Der Druck auf ökologisch wertvolle Kulturlandschaft wird dadurch immer größer, sagt Grabherr. "Es wird voll auf Produktionssteigerung gesetzt." Monotones Grün ist auf dem Vormarsch. Dabei würden Bauern mit extensiven Wiesen vielfältige Flächen für die Zukunft erhalten. "Mit den Blumen- und Orchideenwiesen auf den Almen wirbt auch der Tourismus. Das sind bunte Wiesenflächen, die wir attraktiv finden. Nur: Irgendwann sind diese Blumenwiesen nicht mehr da."

Viele Bauern müssten dem finanziellen Druck nachgeben und auf intensive Bewirtschaftung oder Äcker umstellen.

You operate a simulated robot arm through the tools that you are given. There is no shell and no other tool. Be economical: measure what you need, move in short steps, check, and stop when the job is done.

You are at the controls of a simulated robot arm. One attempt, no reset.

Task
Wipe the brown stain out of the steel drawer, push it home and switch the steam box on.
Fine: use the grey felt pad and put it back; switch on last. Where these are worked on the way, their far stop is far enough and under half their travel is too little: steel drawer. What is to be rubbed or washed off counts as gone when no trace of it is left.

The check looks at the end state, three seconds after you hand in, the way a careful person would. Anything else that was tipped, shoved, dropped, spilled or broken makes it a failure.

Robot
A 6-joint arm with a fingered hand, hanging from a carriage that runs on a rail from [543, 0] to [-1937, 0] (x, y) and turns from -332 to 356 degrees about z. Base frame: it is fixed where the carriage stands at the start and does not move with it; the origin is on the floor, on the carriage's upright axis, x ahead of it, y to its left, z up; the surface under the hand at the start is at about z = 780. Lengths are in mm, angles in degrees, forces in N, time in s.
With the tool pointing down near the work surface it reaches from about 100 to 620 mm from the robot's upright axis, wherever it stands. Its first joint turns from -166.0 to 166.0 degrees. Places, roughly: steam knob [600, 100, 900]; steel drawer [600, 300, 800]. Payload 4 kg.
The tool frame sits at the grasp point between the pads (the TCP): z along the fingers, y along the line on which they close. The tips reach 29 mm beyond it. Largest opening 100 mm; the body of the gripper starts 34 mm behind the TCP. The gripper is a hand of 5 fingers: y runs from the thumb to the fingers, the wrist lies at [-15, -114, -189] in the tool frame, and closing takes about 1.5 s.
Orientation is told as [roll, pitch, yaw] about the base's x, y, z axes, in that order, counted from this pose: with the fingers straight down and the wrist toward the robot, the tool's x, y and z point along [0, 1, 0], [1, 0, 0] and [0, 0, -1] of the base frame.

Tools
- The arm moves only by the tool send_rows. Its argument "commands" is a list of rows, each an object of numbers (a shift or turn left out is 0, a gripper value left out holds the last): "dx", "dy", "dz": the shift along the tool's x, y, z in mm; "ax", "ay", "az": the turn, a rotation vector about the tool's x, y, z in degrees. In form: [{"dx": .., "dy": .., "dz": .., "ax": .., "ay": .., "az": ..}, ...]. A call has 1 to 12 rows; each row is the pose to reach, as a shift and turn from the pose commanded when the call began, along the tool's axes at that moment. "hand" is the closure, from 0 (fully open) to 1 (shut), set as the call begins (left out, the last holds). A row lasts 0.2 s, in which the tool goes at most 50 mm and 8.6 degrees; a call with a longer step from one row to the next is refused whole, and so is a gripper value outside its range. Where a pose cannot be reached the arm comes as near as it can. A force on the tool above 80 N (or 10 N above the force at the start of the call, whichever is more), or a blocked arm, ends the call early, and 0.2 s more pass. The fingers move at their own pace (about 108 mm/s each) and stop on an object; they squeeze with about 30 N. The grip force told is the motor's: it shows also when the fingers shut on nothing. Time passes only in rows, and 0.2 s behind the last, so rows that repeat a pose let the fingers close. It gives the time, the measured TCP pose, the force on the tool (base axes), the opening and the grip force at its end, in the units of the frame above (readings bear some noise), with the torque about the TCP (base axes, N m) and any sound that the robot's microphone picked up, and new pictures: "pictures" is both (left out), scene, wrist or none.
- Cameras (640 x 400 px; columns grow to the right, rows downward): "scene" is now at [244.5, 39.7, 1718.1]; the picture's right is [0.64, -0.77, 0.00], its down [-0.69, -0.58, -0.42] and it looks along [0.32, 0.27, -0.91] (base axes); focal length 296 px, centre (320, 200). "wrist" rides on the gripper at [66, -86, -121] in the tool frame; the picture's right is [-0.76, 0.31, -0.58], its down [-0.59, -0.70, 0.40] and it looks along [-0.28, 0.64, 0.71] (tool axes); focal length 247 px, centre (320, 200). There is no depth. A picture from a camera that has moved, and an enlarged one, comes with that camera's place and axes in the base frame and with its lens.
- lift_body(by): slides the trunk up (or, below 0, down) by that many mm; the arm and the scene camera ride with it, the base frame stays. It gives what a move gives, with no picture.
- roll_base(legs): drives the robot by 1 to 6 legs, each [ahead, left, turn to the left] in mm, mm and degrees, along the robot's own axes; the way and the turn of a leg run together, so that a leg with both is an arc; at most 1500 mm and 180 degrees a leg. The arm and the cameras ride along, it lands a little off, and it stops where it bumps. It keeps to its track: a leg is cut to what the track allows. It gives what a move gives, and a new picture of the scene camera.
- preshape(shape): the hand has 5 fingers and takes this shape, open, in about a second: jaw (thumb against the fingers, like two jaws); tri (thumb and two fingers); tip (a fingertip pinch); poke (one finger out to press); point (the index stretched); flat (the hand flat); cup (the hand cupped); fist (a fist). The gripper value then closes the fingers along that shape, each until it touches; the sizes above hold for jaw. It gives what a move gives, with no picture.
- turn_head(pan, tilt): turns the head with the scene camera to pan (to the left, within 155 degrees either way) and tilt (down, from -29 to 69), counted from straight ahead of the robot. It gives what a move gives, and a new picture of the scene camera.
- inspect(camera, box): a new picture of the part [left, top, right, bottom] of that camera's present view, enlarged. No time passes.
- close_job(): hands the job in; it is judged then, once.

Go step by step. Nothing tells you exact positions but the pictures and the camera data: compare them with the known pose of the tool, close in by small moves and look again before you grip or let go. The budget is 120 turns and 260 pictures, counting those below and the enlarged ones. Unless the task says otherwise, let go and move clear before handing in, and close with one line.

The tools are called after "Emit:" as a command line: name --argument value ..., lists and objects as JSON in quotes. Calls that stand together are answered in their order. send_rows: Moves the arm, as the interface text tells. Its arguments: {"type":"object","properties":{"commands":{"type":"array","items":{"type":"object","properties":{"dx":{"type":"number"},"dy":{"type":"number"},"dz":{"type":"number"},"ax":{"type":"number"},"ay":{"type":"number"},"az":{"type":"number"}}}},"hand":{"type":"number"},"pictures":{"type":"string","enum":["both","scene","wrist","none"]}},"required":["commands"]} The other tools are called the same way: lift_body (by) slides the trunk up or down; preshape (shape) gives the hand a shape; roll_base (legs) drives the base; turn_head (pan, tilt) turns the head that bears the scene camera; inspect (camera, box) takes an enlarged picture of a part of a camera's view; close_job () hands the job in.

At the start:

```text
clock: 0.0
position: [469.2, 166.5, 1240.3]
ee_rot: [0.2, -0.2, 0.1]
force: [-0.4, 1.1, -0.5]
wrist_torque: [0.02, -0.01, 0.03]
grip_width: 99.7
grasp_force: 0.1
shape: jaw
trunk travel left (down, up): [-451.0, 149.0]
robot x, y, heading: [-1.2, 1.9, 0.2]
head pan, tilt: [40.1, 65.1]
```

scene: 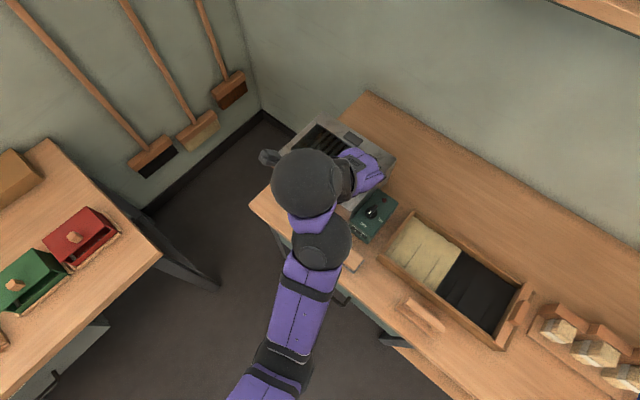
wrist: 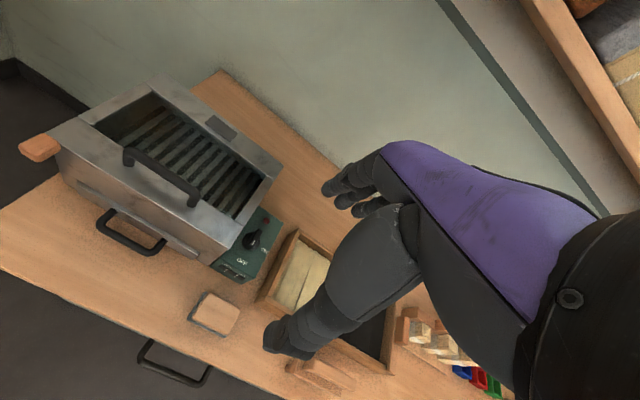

Landwirt August Massak aus dem oberösterreichischen Grünburg (Bezirk Kirchdorf an der Krems) bewirtschaftet 90 Hektar - davon je ein Drittel extensiv, Ackerland sowie normales, gedüngtes Grünland. "Wenn die neue Betriebsprämie kommt, werde ich die Bewirtschaftung eines Großteils der extensiven Flächen wie Hutweiden und Streuwiesen aufgeben müssen. Das ist eine massive Schlechterstellung", bestätigt der 47-Jährige. Flächen in sehr steilem und schwierig zugänglichem Gelände seien sowieso mühsam zu bewirtschaften. "Da ist man auf diese Ausgleichszahlung angewiesen", sagt Massak. Wird sie massiv gekürzt, ist die Bergmahd nicht mehr rentabel.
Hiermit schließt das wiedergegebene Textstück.